-- start DATASET EXTRACT --

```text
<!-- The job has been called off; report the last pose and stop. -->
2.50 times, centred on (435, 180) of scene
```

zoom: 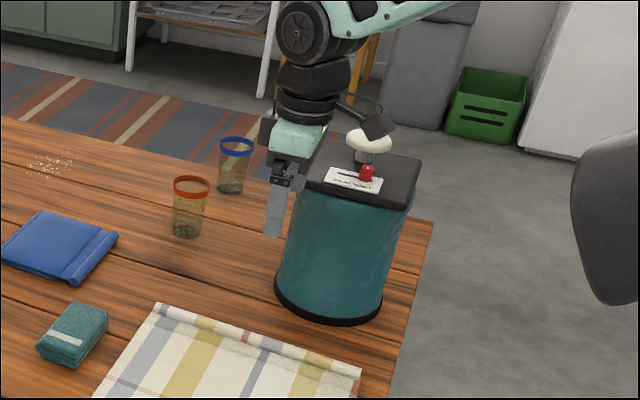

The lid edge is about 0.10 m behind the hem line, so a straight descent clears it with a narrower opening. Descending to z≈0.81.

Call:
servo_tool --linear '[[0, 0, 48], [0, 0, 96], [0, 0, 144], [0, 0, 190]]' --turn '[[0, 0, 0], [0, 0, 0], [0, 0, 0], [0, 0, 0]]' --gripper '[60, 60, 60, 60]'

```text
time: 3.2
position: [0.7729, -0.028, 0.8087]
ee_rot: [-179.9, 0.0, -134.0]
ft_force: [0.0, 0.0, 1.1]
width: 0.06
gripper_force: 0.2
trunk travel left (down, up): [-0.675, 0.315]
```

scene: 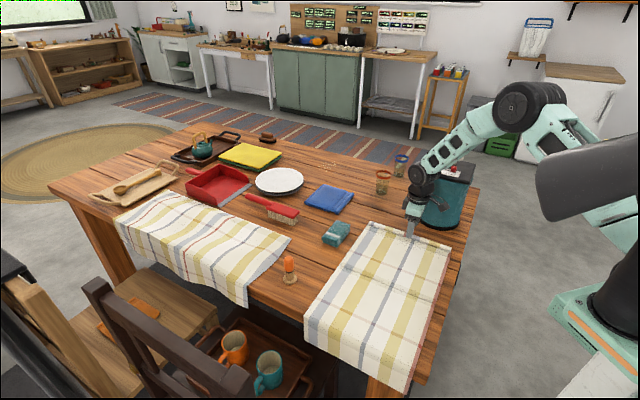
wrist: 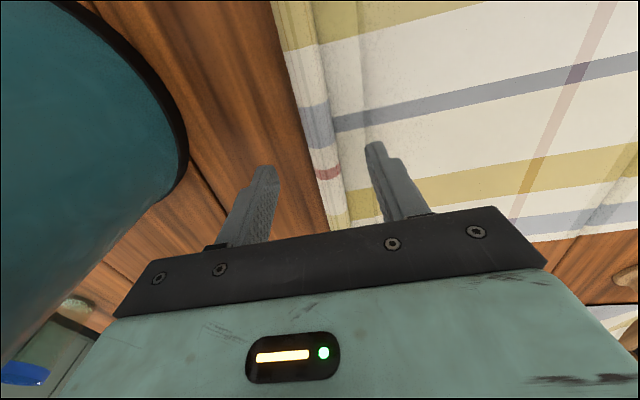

-- end DATASET EXTRACT --

> [EXERCISE DIRECTIONS]: Copy out each line exactly, without the pictures.

> [FINAL RESULT]:
```text
<!-- The job has been called off; report the last pose and stop. -->
2.50 times, centred on (435, 180) of scene
```

zoom: 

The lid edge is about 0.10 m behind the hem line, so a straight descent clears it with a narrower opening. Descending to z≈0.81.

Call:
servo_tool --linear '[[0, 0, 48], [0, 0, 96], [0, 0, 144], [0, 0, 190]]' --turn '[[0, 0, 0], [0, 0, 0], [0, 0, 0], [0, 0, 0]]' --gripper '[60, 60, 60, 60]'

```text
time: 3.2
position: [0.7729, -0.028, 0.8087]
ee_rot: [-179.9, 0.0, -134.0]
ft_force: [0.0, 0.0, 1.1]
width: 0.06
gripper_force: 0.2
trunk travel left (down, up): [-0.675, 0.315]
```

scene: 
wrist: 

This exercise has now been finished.